/---

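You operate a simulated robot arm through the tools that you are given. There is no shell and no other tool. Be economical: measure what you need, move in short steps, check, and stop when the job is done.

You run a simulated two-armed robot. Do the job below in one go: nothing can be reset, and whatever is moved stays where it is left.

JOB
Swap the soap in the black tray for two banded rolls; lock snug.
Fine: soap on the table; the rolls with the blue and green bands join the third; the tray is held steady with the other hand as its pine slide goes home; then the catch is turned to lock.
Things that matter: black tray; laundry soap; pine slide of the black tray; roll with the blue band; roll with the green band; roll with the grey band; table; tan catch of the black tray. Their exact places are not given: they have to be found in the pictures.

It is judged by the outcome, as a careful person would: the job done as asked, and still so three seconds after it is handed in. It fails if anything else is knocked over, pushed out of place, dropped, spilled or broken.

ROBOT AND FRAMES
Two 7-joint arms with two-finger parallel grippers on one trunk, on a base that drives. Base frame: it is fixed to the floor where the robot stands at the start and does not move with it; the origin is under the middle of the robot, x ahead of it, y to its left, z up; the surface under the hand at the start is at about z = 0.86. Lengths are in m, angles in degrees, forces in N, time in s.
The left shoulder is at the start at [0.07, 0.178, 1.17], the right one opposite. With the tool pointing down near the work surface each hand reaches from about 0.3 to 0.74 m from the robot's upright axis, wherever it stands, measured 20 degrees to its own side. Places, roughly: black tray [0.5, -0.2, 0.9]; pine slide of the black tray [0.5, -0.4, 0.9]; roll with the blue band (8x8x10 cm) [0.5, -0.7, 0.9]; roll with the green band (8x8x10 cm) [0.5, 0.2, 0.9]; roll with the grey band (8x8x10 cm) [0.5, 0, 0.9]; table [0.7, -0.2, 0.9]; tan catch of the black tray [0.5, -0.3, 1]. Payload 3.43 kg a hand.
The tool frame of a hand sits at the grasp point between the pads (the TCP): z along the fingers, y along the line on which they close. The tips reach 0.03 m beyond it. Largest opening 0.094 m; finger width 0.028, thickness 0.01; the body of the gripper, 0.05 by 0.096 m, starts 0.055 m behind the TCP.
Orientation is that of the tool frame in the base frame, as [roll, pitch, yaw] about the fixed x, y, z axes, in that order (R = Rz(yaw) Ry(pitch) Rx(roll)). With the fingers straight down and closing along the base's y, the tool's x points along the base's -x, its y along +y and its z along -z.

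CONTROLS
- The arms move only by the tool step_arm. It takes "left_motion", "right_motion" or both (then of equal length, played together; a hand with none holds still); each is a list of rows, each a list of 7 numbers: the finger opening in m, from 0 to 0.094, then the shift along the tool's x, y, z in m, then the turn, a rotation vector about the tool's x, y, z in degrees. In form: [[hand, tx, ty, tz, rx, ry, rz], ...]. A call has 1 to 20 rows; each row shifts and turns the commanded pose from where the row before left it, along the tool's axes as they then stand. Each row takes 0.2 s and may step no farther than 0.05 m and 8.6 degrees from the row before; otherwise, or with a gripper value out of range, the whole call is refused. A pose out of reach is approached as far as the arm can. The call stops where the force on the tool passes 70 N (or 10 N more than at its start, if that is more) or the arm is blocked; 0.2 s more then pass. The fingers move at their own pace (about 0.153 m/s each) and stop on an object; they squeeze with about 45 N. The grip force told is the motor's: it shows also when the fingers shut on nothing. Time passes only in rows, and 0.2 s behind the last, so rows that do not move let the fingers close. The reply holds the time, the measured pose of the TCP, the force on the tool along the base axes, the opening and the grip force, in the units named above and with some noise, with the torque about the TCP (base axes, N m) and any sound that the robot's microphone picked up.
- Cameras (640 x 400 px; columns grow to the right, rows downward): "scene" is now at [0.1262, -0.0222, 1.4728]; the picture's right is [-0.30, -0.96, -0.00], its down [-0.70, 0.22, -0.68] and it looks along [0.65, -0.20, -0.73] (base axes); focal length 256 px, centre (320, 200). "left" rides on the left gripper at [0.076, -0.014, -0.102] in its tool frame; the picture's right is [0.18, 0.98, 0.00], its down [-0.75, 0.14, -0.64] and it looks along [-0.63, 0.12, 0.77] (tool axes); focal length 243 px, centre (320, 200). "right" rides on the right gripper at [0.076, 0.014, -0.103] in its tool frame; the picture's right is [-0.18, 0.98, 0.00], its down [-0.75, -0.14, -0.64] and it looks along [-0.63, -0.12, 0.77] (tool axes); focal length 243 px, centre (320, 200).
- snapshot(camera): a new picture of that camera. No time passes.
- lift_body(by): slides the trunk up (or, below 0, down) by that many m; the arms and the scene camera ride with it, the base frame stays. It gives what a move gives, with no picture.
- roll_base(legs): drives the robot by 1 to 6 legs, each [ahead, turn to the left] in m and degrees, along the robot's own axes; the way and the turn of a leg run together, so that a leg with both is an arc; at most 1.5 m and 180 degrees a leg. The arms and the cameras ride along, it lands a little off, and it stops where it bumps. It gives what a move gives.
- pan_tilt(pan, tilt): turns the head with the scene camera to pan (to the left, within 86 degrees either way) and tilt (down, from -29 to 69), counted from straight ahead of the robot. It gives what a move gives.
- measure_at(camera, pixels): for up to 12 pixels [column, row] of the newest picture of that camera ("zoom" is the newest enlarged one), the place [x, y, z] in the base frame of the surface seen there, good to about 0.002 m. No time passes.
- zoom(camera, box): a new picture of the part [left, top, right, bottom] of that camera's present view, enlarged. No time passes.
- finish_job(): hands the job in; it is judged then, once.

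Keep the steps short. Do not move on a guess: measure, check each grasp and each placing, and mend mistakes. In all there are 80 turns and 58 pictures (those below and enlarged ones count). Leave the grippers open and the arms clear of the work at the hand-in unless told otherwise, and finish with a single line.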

\---

* _To be done_:
Repeat every line of the data, exactly and in full.

* _Exercise output_:
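You operate a simulated robot arm through the tools that you are given. There is no shell and no other tool. Be economical: measure what you need, move in short steps, check, and stop when the job is done.

You run a simulated two-armed robot. Do the job below in one go: nothing can be reset, and whatever is moved stays where it is left.

JOB
Swap the soap in the black tray for two banded rolls; lock snug.
Fine: soap on the table; the rolls with the blue and green bands join the third; the tray is held steady with the other hand as its pine slide goes home; then the catch is turned to lock.
Things that matter: black tray; laundry soap; pine slide of the black tray; roll with the blue band; roll with the green band; roll with the grey band; table; tan catch of the black tray. Their exact places are not given: they have to be found in the pictures.

It is judged by the outcome, as a careful person would: the job done as asked, and still so three seconds after it is handed in. It fails if anything else is knocked over, pushed out of place, dropped, spilled or broken.

ROBOT AND FRAMES
Two 7-joint arms with two-finger parallel grippers on one trunk, on a base that drives. Base frame: it is fixed to the floor where the robot stands at the start and does not move with it; the origin is under the middle of the robot, x ahead of it, y to its left, z up; the surface under the hand at the start is at about z = 0.86. Lengths are in m, angles in degrees, forces in N, time in s.
The left shoulder is at the start at [0.07, 0.178, 1.17], the right one opposite. With the tool pointing down near the work surface each hand reaches from about 0.3 to 0.74 m from the robot's upright axis, wherever it stands, measured 20 degrees to its own side. Places, roughly: black tray [0.5, -0.2, 0.9]; pine slide of the black tray [0.5, -0.4, 0.9]; roll with the blue band (8x8x10 cm) [0.5, -0.7, 0.9]; roll with the green band (8x8x10 cm) [0.5, 0.2, 0.9]; roll with the grey band (8x8x10 cm) [0.5, 0, 0.9]; table [0.7, -0.2, 0.9]; tan catch of the black tray [0.5, -0.3, 1]. Payload 3.43 kg a hand.
The tool frame of a hand sits at the grasp point between the pads (the TCP): z along the fingers, y along the line on which they close. The tips reach 0.03 m beyond it. Largest opening 0.094 m; finger width 0.028, thickness 0.01; the body of the gripper, 0.05 by 0.096 m, starts 0.055 m behind the TCP.
Orientation is that of the tool frame in the base frame, as [roll, pitch, yaw] about the fixed x, y, z axes, in that order (R = Rz(yaw) Ry(pitch) Rx(roll)). With the fingers straight down and closing along the base's y, the tool's x points along the base's -x, its y along +y and its z along -z.

CONTROLS
- The arms move only by the tool step_arm. It takes "left_motion", "right_motion" or both (then of equal length, played together; a hand with none holds still); each is a list of rows, each a list of 7 numbers: the finger opening in m, from 0 to 0.094, then the shift along the tool's x, y, z in m, then the turn, a rotation vector about the tool's x, y, z in degrees. In form: [[hand, tx, ty, tz, rx, ry, rz], ...]. A call has 1 to 20 rows; each row shifts and turns the commanded pose from where the row before left it, along the tool's axes as they then stand. Each row takes 0.2 s and may step no farther than 0.05 m and 8.6 degrees from the row before; otherwise, or with a gripper value out of range, the whole call is refused. A pose out of reach is approached as far as the arm can. The call stops where the force on the tool passes 70 N (or 10 N more than at its start, if that is more) or the arm is blocked; 0.2 s more then pass. The fingers move at their own pace (about 0.153 m/s each) and stop on an object; they squeeze with about 45 N. The grip force told is the motor's: it shows also when the fingers shut on nothing. Time passes only in rows, and 0.2 s behind the last, so rows that do not move let the fingers close. The reply holds the time, the measured pose of the TCP, the force on the tool along the base axes, the opening and the grip force, in the units named above and with some noise, with the torque about the TCP (base axes, N m) and any sound that the robot's microphone picked up.
- Cameras (640 x 400 px; columns grow to the right, rows downward): "scene" is now at [0.1262, -0.0222, 1.4728]; the picture's right is [-0.30, -0.96, -0.00], its down [-0.70, 0.22, -0.68] and it looks along [0.65, -0.20, -0.73] (base axes); focal length 256 px, centre (320, 200). "left" rides on the left gripper at [0.076, -0.014, -0.102] in its tool frame; the picture's right is [0.18, 0.98, 0.00], its down [-0.75, 0.14, -0.64] and it looks along [-0.63, 0.12, 0.77] (tool axes); focal length 243 px, centre (320, 200). "right" rides on the right gripper at [0.076, 0.014, -0.103] in its tool frame; the picture's right is [-0.18, 0.98, 0.00], its down [-0.75, -0.14, -0.64] and it looks along [-0.63, -0.12, 0.77] (tool axes); focal length 243 px, centre (320, 200).
- snapshot(camera): a new picture of that camera. No time passes.
- lift_body(by): slides the trunk up (or, below 0, down) by that many m; the arms and the scene camera ride with it, the base frame stays. It gives what a move gives, with no picture.
- roll_base(legs): drives the robot by 1 to 6 legs, each [ahead, turn to the left] in m and degrees, along the robot's own axes; the way and the turn of a leg run together, so that a leg with both is an arc; at most 1.5 m and 180 degrees a leg. The arms and the cameras ride along, it lands a little off, and it stops where it bumps. It gives what a move gives.
- pan_tilt(pan, tilt): turns the head with the scene camera to pan (to the left, within 86 degrees either way) and tilt (down, from -29 to 69), counted from straight ahead of the robot. It gives what a move gives.
- measure_at(camera, pixels): for up to 12 pixels [column, row] of the newest picture of that camera ("zoom" is the newest enlarged one), the place [x, y, z] in the base frame of the surface seen there, good to about 0.002 m. No time passes.
- zoom(camera, box): a new picture of the part [left, top, right, bottom] of that camera's present view, enlarged. No time passes.
- finish_job(): hands the job in; it is judged then, once.

Keep the steps short. Do not move on a guess: measure, check each grasp and each placing, and mend mistakes. In all there are 80 turns and 58 pictures (those below and enlarged ones count). Leave the grippers open and the arms clear of the work at the hand-in unless told otherwise, and finish with a single line.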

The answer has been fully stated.